Expense refers to cost incurred by the establishment during the year whether paid or payable. This is treated on a consumed basis.

Valued added is gross output less intermediate input. Gross output for private education activities is the sum of the total income (less interest income, rent income from land, dividend income, royalty income and franchise income), capital expenditures of fixed assets produced on own account and change in inventories.  Intermediate input is equal to the sum of the following cost items: materials and supplies purchased; fuels, lubricants, oils and greases purchased; electricity purchased, water purchased; cost of industrial services done by others; cost of non-industrial services done by others; goods purchased for resale; research and development expense; environmental protection expense; royalty fee; franchise fee; payouts and other cost.  

Gross addition to tangible fixed assets is equal to capital expenditures less sale of fixed assets, including land.

Change in inventories is equivalent to the value of inventories at the end of the year less the value of inventories at the beginning of the year.

Inventories refer to the stock of goods owned by and under the control of the establishment as of a fixed date, regardless of where the stocks are located. Valuation is at current replacement cost in purchaser prices.

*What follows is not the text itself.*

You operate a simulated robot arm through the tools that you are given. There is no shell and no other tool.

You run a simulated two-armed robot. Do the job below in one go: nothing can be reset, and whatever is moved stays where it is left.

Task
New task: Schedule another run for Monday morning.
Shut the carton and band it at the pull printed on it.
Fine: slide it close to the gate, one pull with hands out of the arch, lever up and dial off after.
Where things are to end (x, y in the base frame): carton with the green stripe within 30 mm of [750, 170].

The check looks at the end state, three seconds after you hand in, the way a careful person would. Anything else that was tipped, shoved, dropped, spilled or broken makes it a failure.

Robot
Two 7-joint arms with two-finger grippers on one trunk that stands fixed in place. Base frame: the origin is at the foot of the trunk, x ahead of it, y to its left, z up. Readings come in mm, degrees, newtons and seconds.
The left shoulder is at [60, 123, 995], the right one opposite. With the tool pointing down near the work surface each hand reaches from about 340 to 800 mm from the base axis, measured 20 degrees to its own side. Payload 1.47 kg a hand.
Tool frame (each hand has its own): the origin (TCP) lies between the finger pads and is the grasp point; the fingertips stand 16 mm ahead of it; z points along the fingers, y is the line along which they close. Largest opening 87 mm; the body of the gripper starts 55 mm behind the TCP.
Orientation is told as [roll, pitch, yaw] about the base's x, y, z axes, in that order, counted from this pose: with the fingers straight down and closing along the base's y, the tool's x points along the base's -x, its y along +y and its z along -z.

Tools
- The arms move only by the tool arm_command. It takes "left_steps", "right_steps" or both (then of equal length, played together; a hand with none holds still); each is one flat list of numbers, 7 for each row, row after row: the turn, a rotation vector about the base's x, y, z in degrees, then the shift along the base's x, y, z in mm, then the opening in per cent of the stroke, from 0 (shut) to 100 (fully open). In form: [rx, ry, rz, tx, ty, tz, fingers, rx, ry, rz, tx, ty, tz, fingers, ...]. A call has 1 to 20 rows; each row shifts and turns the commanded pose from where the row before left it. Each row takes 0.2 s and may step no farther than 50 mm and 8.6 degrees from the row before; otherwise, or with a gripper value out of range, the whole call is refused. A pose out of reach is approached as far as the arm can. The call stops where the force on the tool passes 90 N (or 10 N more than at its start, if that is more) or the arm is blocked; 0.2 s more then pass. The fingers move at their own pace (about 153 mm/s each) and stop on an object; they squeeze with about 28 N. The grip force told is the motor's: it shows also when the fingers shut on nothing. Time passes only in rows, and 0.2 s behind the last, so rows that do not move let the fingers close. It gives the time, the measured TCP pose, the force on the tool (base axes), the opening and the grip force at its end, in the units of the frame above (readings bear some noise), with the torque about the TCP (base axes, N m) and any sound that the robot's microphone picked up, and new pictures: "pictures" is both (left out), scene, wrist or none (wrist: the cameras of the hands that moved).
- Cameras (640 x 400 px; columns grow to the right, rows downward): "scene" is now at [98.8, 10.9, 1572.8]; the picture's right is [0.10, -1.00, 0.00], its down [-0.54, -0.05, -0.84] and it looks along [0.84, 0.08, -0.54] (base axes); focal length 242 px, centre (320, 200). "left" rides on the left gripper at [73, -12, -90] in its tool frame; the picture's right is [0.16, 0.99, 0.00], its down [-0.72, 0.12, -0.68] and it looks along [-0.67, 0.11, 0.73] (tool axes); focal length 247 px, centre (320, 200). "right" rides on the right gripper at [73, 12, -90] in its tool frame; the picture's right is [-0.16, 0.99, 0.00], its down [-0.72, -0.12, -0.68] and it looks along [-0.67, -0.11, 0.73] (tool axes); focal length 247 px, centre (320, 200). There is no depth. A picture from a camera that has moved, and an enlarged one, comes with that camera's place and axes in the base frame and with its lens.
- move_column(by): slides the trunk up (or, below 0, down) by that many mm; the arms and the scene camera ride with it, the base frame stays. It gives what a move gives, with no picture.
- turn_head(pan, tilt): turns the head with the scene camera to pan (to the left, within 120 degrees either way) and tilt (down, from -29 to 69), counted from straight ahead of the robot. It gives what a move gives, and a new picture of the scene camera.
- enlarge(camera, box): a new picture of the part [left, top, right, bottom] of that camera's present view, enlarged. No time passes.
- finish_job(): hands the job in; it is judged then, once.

Replacement cost is the cost of an item in terms of its present price rather than its original cost.

Subsidies are all special grants in the form of financial assistance or tax exemption or tax privilege given by the government to aid and develop an industry.

Total assets are resources including land owned and/or controlled by the establishment as a result of past transactions and events from which future economic benefits are expected to flow to the establishments.

E-Commerce refers to the selling of products or services over electronic systems such as the Internet Protocol-based networks and other computer networks, Electronic Data Interchange (EDI) network, or other on-line system.